** REQUIREMENT **
Resume the supplied text where it left off.

** SUPPLIED TEXT **
The winter of AD 1973 to 1974 was a dry one in the Shaanxi province of Northern Inner China, and the spring that followed it brought no relief. The urgent need for water sent seven members of a farming family named Yang out to dig a well in a desolate area not far from the city of Xi’an. The locals called the uninhabited, unused chunk of land where the Yangs were to dig the “Southern Waste” because of its notoriously poor soil; only scraggly persimmon trees grew there. The Yangs’ first days on the job were a predictably wearisome struggle against the hard, densely packed earth, which as far as they knew had never been turned. But then the digging became unexpectedly easier, as they broke through into another, looser layer of soil that was oddly tinted with red. It almost looked, they mused to one another, like the crumbled remnants of human-made brick.

** SUPPLIED MATERIAL **
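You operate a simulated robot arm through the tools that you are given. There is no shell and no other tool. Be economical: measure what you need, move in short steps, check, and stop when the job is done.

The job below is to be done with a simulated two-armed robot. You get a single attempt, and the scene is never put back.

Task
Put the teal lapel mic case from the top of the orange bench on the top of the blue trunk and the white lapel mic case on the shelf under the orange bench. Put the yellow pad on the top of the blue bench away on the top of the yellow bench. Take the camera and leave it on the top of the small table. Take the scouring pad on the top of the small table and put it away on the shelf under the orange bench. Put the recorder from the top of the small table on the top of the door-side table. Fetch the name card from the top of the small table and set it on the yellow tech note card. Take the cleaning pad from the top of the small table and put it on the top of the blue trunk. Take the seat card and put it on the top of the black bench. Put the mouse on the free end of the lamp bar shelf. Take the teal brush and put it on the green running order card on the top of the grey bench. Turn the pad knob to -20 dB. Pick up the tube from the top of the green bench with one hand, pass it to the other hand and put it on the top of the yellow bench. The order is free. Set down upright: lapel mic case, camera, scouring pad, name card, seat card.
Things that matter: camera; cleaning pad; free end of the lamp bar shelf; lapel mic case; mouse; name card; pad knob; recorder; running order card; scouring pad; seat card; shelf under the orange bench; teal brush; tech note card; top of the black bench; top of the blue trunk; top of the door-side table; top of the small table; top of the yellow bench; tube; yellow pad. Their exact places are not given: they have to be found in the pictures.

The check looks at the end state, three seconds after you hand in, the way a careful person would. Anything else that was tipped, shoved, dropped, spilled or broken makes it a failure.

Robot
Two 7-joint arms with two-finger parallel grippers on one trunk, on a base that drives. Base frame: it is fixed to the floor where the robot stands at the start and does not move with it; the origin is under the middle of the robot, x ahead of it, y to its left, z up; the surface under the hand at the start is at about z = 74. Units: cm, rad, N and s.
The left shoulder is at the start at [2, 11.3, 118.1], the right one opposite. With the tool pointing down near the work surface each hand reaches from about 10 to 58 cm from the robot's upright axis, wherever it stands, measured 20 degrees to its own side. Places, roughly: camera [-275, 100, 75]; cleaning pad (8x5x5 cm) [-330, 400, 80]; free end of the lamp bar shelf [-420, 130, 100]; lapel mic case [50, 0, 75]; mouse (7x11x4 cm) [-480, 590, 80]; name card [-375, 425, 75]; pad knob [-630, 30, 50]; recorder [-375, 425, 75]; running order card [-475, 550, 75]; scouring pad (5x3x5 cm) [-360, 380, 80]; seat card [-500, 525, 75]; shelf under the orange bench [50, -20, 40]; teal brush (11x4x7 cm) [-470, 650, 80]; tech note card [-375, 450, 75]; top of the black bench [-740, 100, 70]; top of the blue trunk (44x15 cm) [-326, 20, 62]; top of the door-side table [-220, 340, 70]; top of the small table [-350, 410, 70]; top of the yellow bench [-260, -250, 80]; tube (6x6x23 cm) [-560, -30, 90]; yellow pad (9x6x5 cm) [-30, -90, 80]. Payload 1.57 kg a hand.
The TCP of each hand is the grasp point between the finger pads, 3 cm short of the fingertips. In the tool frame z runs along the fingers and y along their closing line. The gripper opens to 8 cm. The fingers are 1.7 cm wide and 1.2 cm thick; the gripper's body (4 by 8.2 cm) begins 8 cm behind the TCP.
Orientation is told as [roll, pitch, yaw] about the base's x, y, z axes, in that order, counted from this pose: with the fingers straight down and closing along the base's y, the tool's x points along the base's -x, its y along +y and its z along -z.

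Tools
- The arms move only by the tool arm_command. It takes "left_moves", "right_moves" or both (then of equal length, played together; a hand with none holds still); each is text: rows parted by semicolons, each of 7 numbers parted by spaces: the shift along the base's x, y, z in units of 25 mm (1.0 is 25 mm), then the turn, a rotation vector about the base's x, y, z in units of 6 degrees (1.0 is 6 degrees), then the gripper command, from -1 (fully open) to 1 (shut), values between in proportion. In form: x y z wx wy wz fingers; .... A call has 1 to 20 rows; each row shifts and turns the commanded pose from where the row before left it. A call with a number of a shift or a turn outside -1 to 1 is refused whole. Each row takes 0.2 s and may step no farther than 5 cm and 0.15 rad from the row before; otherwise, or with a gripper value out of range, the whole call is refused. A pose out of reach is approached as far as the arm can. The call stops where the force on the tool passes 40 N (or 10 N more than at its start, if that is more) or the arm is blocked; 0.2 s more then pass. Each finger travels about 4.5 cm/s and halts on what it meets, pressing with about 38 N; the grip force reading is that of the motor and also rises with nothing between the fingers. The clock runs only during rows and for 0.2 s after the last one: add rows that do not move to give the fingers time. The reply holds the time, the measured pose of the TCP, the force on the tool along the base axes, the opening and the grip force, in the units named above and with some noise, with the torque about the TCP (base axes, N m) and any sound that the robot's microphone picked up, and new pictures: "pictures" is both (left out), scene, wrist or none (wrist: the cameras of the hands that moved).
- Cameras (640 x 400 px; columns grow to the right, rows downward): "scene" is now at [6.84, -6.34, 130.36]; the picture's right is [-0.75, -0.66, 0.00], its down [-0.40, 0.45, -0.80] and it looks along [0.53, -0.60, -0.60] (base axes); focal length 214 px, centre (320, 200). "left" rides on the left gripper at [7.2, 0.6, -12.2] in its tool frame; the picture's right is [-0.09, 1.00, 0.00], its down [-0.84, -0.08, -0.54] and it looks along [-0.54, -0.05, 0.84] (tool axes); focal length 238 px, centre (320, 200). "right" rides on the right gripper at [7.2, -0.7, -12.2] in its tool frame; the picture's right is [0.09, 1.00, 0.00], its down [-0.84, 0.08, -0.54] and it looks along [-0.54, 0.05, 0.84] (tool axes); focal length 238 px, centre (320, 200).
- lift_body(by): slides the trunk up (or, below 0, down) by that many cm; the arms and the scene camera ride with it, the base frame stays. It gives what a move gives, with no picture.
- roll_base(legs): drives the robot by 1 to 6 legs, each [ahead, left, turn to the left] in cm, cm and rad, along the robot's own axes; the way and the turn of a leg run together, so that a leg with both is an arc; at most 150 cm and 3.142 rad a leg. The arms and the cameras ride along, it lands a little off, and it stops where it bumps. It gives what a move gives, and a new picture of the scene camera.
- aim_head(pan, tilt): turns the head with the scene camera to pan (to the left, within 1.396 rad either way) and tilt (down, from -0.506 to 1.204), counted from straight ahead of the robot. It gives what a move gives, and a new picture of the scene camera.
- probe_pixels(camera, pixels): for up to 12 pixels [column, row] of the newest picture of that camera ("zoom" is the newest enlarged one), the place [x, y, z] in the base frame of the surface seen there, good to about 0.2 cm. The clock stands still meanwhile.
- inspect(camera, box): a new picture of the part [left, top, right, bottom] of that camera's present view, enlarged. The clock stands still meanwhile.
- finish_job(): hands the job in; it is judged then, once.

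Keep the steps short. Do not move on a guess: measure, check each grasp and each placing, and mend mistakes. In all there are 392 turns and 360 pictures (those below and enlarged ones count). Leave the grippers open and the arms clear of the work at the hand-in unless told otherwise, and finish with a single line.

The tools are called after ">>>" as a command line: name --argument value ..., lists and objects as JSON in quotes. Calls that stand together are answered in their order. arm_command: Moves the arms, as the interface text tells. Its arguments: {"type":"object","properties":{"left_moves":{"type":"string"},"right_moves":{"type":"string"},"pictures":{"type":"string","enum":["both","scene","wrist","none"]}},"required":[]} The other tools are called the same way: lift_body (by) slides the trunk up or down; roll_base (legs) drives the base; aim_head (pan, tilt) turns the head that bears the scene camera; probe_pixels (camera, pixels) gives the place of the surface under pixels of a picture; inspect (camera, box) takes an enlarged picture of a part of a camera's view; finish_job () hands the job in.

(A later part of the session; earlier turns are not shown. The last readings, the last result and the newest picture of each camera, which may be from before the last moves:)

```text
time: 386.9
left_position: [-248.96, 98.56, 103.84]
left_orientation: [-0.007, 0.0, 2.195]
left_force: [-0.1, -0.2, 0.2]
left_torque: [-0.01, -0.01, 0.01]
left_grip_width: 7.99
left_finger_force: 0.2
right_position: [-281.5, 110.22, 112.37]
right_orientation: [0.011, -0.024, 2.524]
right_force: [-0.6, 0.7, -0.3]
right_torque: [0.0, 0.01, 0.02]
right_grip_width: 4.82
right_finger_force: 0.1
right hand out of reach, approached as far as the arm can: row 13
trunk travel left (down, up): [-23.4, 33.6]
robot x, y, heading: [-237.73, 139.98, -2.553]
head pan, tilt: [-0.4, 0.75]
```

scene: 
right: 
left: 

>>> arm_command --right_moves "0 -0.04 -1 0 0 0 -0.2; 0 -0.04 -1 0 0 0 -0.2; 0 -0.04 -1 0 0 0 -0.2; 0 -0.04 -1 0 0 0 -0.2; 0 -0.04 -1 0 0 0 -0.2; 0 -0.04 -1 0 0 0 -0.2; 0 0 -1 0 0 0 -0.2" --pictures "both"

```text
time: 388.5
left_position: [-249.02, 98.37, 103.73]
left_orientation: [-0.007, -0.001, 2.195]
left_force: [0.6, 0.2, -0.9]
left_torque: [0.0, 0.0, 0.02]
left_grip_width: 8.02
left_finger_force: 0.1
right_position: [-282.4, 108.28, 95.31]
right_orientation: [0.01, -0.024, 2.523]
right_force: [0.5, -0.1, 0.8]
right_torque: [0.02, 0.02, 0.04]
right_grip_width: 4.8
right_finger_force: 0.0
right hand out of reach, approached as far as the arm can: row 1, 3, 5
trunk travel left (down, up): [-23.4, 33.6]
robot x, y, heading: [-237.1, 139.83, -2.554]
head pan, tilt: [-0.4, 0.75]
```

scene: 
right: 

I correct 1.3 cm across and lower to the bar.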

** EXERCISE OUTPUT **
On March 23, 1974, as Yang Zhifa was hoisting his pick axe for yet another swing, he noticed a round shape that was too perfectly symmetrical to be an ordinary rock poking out of the ground. Assuming it must be a piece of pottery from long ago, he began carefully to dig his way around it; he and his family were desperately poor, and even such a simple find as an extra pot for storing water had significant value for them. But it soon became clear that he had stumbled upon something far more elaborate than a pot, even if it was only a fragment of a former whole. The round piece Yang Zhifa first discovered turned out to be “decorated really weird, like a suit of armor,” he would remember later. “And then we found an arm.”
A small museum happened to be nearby, on the site where the tomb of an ancient emperor of China named Qin Shi Huang had once stood. Yang Zhifa assumed his own find was unrelated: “I mean, it’s over a mile [2 kilometers] from [the emperor’s] grave, this can’t possibly have anything to do with that. There’s no way [the tomb] could be that big.” Nevertheless, he went to the museum and told the people there what he had found, bringing some of the “pottery” fragments with him. He was given a small cash reward, both for the fragments themselves and to compensate him and his family for abandoning their well in the Southern Waste and starting over again elsewhere. Then he was sent on his way with a stern admonition not to return to what was now to be considered an archaeological site.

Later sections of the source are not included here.